In 2017, there were 75.1 same-day ACH transactions totaling $87.1 billion, an average $1,161 per payment. December’s 15.2 million transactions represented a 51% increase over November, indicating widespread interest in the payment method, NACHA said.
“Financial institutions, businesses and consumers are reaping the benefits of same-day ACH,” NACHA COO Jane Larimer said. “Same-day ACH is now a reality for payroll, bill payment, business-to-business payments, account transfers and many other applications.”
The vast majority (92%) of same-day ACH debit transactions, which just launched last September, has been consumer bill payments and account-to-account debits; the rest were B2B payments, NACHA reported.
Same-day ACH credit has been available since September 2016; its use spiked 47% in the fourth quarter of 2017, NACHA added.
NACHA said 2018 will likely show even bigger growth due in part to the rollout of phase III of same-day ACH, which is set to take effect on March 16. Starting on that date, same-day ACH credits must be made available to account holders by 5 p.m. local time.
According to a NACHA survey done last November and December and released last week, 82% of financial institutions expect same-day ACH debit volume to grow “at a rapid or steady rate,” and 78% expect same-day ACH credit volume to grow “at a steady rate” over the next six to nine months.
The survey also found that 84% of member financial institutions originating same-day ACH debit said actual volume was the same or higher than anticipated; 90% of financial institutions that receive same-day ACH debits said the same.
The respondents said they haven’t seen an increase in fraud due to same-day ACH.
“Both the results to date and the forward-looking expectations reported in this survey echo NACHA’s long-held position that use of same-day ACH payments will continue to grow at a robust rate,” Larimer said. “Use cases for same-day ACH debits like bill payments and business-to-business payments demonstrate how this additional faster payment method is benefiting consumers and businesses alike.”

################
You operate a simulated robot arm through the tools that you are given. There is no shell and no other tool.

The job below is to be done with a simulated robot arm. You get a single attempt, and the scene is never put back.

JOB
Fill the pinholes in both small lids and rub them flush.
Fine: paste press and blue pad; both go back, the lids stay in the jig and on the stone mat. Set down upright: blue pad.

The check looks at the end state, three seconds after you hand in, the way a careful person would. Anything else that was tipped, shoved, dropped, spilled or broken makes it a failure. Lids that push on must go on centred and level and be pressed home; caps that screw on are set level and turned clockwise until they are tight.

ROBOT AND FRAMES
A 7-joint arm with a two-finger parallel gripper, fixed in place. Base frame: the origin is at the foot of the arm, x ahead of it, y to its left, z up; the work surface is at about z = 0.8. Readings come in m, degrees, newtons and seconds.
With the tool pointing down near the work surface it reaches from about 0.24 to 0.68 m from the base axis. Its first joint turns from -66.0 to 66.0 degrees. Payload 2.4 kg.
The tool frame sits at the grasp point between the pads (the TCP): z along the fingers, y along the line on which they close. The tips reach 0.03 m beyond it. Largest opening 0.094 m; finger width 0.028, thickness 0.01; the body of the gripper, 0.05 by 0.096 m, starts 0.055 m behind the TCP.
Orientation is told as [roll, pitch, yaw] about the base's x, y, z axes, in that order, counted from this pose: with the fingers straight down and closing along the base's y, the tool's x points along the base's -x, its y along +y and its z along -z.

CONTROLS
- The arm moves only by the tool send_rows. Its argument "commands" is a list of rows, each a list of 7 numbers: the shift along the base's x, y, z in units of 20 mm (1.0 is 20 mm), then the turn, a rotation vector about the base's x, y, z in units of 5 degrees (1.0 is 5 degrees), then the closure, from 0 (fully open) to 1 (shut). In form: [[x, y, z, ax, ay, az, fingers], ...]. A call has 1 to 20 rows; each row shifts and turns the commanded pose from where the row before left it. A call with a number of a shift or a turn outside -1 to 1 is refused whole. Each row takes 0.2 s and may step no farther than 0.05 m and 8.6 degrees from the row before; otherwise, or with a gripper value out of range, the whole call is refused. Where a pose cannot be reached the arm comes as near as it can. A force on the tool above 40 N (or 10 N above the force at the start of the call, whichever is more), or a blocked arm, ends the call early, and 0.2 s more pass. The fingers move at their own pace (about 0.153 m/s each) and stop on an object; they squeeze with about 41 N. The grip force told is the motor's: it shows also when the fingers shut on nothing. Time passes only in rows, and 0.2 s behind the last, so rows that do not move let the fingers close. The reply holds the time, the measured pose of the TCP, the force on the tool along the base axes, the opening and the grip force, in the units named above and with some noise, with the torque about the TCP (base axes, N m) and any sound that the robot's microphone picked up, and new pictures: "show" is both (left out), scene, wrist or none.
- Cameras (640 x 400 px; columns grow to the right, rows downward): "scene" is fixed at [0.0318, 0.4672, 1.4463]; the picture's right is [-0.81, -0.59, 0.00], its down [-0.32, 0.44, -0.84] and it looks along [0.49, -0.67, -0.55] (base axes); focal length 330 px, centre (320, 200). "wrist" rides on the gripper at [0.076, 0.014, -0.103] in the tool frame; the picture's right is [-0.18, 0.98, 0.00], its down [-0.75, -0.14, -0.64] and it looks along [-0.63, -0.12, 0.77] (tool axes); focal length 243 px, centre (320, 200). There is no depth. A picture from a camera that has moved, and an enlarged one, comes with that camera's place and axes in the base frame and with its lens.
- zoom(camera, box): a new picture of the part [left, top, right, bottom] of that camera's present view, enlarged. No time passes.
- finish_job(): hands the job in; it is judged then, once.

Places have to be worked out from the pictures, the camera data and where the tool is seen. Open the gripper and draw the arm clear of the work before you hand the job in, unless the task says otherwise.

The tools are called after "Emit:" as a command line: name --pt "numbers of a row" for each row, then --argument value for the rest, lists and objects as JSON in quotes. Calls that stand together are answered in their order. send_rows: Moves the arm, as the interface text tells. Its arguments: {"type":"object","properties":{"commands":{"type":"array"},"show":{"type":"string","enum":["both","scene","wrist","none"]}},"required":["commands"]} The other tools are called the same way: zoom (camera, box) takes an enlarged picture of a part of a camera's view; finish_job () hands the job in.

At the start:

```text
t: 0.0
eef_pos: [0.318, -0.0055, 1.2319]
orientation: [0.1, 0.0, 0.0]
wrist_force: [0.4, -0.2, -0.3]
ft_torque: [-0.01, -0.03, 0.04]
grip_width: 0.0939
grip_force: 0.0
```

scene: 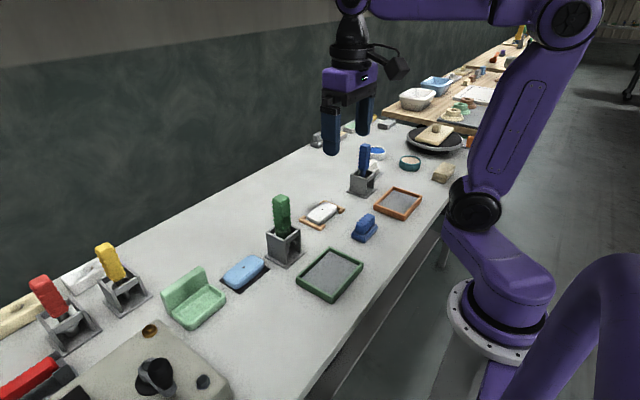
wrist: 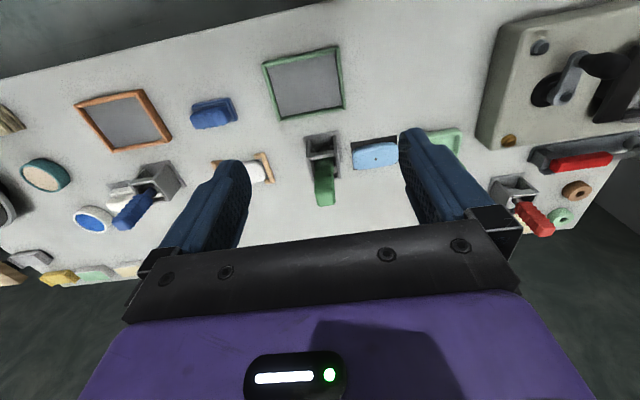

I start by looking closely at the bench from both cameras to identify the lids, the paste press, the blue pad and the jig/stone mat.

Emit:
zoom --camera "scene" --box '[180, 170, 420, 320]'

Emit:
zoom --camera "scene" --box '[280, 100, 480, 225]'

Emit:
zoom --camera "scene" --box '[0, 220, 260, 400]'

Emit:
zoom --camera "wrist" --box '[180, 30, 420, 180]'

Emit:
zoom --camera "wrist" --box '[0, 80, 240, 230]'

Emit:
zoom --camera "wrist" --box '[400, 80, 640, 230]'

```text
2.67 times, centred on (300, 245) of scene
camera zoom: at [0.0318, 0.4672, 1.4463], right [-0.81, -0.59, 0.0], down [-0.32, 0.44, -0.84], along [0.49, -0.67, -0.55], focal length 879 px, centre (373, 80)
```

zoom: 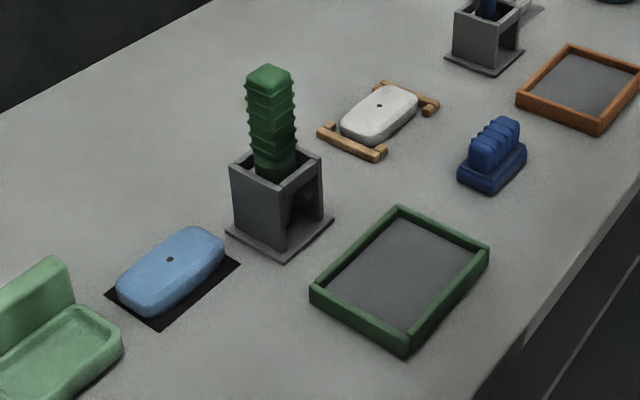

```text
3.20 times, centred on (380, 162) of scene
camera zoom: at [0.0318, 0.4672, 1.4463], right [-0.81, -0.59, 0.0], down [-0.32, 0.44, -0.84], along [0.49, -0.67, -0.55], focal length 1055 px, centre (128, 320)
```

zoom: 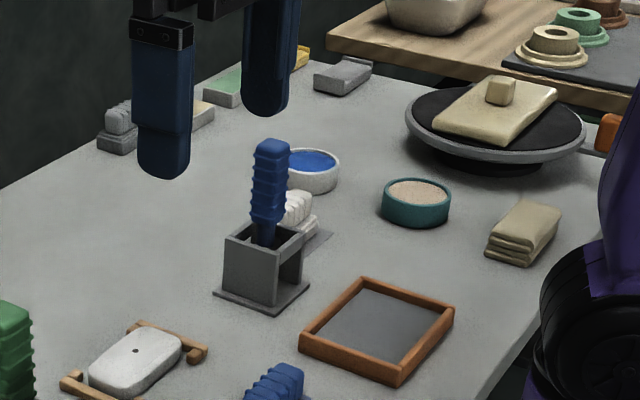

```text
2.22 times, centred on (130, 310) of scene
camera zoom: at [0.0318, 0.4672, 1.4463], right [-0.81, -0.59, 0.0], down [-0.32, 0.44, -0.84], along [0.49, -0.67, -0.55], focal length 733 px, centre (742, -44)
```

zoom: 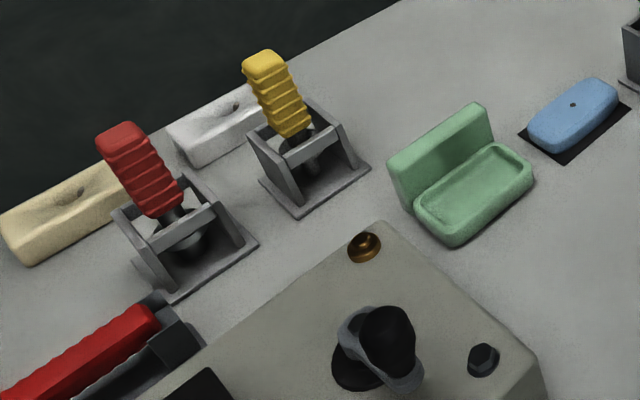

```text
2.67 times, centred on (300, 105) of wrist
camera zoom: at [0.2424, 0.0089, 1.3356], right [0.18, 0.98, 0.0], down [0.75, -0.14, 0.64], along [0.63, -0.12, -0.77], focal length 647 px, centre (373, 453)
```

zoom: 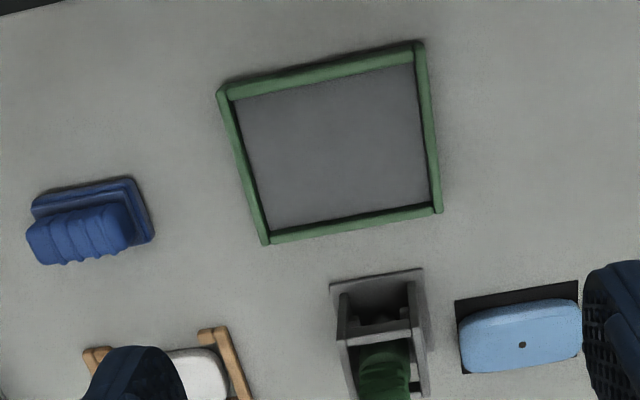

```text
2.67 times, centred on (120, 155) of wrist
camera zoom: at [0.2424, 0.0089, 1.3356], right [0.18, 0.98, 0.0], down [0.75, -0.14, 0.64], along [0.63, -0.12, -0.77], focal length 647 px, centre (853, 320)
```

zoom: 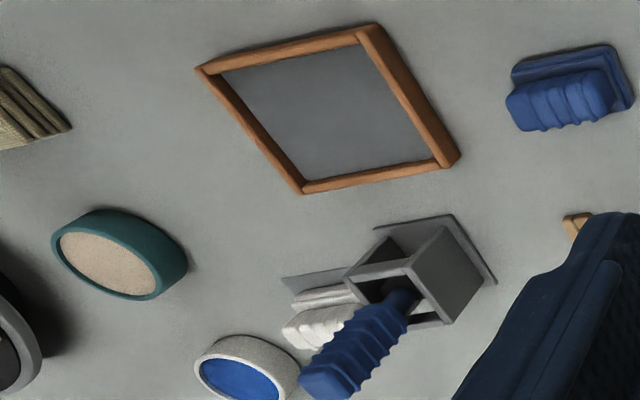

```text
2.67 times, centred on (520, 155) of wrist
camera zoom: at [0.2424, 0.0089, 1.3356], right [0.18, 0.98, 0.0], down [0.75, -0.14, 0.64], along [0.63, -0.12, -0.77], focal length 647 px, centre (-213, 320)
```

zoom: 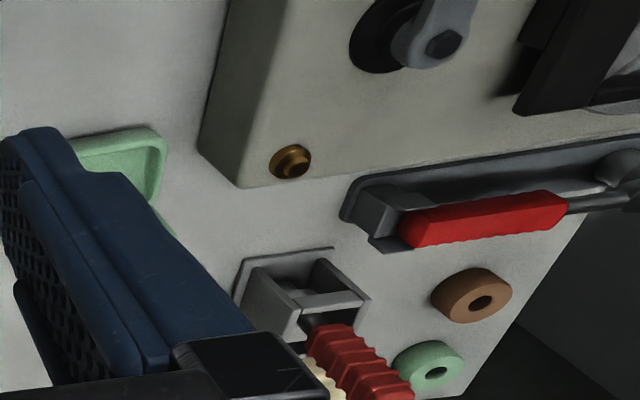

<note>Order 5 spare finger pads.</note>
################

Additionally, 95% of the financial institutions surveyed said they have or will meet the same-day ACH requirements for phase III by the end of January 2018.
The advent of phase III in March may not be the last chapter in same-day ACH, however.
NACHA is soliciting comments on new proposals to add a third same-day ACH processing window, provide faster funds availability to receivers of same-day and non-same-day ACH credits, as well as raise the per-transaction dollar limit on same-day transactions to $100,000. The group is also exploring interest in ACH processing on weekends and holidays.
“Deferred settlement until Mondays (or Tuesdays on three-day weekends) can cause hardships for cases such as consumer payroll payments and bill payments, and accountholders might not have the best information available about their true available balances,” it said.
“Strategically, same-day ACH is a key component of NACHA’s roadmap to move the ACH Network forward for financial institutions and their customers. Feedback from financial institutions and ACH end-users already suggests that many organizations could make greater use of same-day ACH with changes to its features,” the organization noted.